Saturday 21 May 2016

Beating Tyrone the height of Derry's ambitions

It's hard to figure out where it’s all gone wrong for Derry: Once among the real heavyweights of Ulster football; these days their year would be deemed a success - no doubt about it - if they beat Tyrone in Celtic Park tomorrow. Derry people might even concede, privately, that avoiding humiliation would be the height of their ambitions.

Yes, the narrow confines of Celtic Park might Tyrone’s style of play, but even allowing for Derry raising their game and all the usual vagaries of the Ulster Championship, it's hard to see anything but yet another win for Mickey Harte's men.

It's literally a lifetime since Derry were a force. It’s decades now since Derry and Tyrone was the mother of all derbies, an extension of that visceral loughshore rivalry between south Derry and east Tyrone.

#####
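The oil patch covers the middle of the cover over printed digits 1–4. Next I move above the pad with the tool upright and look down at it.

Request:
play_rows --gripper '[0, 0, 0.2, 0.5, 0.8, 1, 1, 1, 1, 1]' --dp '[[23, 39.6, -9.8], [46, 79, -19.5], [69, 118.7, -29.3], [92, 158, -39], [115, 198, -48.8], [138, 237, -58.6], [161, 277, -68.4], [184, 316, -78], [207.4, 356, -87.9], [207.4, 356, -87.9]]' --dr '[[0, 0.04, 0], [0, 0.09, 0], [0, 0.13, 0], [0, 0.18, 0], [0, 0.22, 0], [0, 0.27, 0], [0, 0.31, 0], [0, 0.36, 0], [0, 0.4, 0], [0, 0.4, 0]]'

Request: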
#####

But while Tyrone have kicked on and consolidated their position as a serious contender at national level Derry football has closed in on itself.
The bookies have Derry as fifth favourite to win Ulster, and that's about right. Odds to win the All-Ireland are about 60-1 and that too is fair enough. 

How can this be in a county with, arguably, one of the most competitive, keenly fought club championships in Ireland? And how is it that every year Derry struggles to get its best players to field for the county? While Armagh might bemoan the loss of Jamie Clarke and Donegal might have to make do without Mark McHugh, Derry are missing the usual quota for a variety of reasons -  Ryan Bell, and Caolain O'Boyle and the McGoldricks, even Eoin Bradley and Gerard O'Kane would still have plenty to offer if they were playing football in any other county. And year in year out that seems to be the story.

The maxim that club will always prevail over county has never been truer, but that’s no excuse for the state of Derry at county level. From an outside perspective you would have to wonder why it is that so many of Derry’s best footballers don’t want to play for their county. Have they simply failed to keep the faith? Has the onwards and upwards trajectory of their deadly rivals left them so mortally demoralised? Whatever the answer, Derry football people need to take a cold, hard look at themselves. The warning signs are there: at underage level  Derry is falling away badly while at senior level they haven’t been in the mix in Ulster  for well over a decade

If Derry need a kick up the arse about where this might be going, they should take a good look at the inexorable decline of Down football. They might even take a look at their neighbours in lowly Antrim – a county with a clutch of strong club sides but with a county team that has  propped up the bottom of Ulster football for as long as anyone can remember.

Nobody’s saying that Derry are quite at that level just yet, but right now they seem to have a lot more in common with fellow qualifiers fodder than they have with a Tyrone side with realistic ambitions of days out in Clones and Croke Park.